**Written request**
Print verbatim the opening line of the material and every subsequent line through the one containing "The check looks".

Start Dataset excerpt

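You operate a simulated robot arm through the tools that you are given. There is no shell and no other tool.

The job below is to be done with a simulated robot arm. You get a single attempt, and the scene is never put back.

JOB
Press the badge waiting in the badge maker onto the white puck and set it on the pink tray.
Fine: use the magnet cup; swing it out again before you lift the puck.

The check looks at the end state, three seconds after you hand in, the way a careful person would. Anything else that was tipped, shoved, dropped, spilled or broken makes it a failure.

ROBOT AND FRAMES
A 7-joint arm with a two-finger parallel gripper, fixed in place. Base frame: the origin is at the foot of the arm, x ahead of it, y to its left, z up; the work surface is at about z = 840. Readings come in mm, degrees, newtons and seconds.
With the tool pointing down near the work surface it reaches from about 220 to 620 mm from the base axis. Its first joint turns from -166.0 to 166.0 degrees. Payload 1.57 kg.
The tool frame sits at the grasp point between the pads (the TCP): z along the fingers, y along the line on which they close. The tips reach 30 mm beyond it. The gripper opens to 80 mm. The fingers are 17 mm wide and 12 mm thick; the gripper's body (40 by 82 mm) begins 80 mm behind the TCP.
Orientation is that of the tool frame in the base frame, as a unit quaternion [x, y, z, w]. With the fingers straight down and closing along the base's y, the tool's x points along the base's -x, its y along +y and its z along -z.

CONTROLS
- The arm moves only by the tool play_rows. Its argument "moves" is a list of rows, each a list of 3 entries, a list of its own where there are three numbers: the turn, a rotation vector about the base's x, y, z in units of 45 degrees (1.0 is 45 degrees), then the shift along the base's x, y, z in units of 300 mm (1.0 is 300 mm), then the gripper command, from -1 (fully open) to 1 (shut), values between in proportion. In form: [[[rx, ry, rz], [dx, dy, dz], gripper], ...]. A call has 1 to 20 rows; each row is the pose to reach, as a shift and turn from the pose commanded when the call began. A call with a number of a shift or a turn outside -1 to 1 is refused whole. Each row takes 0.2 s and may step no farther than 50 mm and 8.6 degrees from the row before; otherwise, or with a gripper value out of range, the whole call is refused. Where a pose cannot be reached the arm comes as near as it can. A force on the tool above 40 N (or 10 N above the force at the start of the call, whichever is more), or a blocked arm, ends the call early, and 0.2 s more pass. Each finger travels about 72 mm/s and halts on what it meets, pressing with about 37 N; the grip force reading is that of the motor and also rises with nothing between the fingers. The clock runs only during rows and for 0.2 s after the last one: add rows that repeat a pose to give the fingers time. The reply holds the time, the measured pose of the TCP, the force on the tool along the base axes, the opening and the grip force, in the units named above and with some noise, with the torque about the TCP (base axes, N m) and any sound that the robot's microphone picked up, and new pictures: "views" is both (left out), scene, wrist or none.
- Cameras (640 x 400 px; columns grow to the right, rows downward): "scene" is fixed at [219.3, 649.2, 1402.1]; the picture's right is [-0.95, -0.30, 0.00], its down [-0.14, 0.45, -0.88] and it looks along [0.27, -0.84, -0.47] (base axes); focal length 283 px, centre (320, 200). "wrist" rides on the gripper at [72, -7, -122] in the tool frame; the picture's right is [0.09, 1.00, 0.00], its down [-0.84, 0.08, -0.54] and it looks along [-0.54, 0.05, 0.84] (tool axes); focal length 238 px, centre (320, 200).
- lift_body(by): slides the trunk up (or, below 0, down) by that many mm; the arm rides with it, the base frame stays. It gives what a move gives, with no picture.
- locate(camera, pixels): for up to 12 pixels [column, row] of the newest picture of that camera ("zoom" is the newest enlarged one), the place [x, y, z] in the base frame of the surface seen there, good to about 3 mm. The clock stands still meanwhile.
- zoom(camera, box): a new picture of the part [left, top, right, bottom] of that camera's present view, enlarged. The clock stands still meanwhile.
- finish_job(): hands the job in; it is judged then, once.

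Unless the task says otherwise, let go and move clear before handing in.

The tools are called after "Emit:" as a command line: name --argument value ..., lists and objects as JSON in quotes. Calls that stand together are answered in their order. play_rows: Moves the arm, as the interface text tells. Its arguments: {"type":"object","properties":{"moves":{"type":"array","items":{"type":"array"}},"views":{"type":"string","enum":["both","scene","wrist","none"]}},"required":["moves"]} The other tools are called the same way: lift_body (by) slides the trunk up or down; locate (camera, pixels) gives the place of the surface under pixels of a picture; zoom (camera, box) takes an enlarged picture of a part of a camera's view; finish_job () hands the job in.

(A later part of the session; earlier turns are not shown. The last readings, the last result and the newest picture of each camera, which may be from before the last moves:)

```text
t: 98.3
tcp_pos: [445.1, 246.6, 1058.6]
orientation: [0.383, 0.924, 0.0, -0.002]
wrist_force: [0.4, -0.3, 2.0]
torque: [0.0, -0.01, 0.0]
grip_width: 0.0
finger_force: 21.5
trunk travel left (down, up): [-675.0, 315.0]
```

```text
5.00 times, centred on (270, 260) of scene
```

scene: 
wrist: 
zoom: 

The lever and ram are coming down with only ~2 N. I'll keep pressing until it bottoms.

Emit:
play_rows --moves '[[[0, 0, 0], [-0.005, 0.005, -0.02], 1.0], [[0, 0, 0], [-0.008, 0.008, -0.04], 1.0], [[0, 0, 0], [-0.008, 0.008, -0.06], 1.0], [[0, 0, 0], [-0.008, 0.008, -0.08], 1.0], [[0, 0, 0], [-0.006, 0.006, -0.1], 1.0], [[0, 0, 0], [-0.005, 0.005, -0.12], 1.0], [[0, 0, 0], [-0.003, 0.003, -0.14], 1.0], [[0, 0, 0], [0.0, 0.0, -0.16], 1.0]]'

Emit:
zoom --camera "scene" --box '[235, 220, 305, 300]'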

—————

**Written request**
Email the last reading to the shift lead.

End Dataset excerpt

**Solution to the exercise**
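You operate a simulated robot arm through the tools that you are given. There is no shell and no other tool.

The job below is to be done with a simulated robot arm. You get a single attempt, and the scene is never put back.

JOB
Press the badge waiting in the badge maker onto the white puck and set it on the pink tray.
Fine: use the magnet cup; swing it out again before you lift the puck.

The check looks at the end state, three seconds after you hand in, the way a careful person would. Anything else that was tipped, shoved, dropped, spilled or broken makes it a failure.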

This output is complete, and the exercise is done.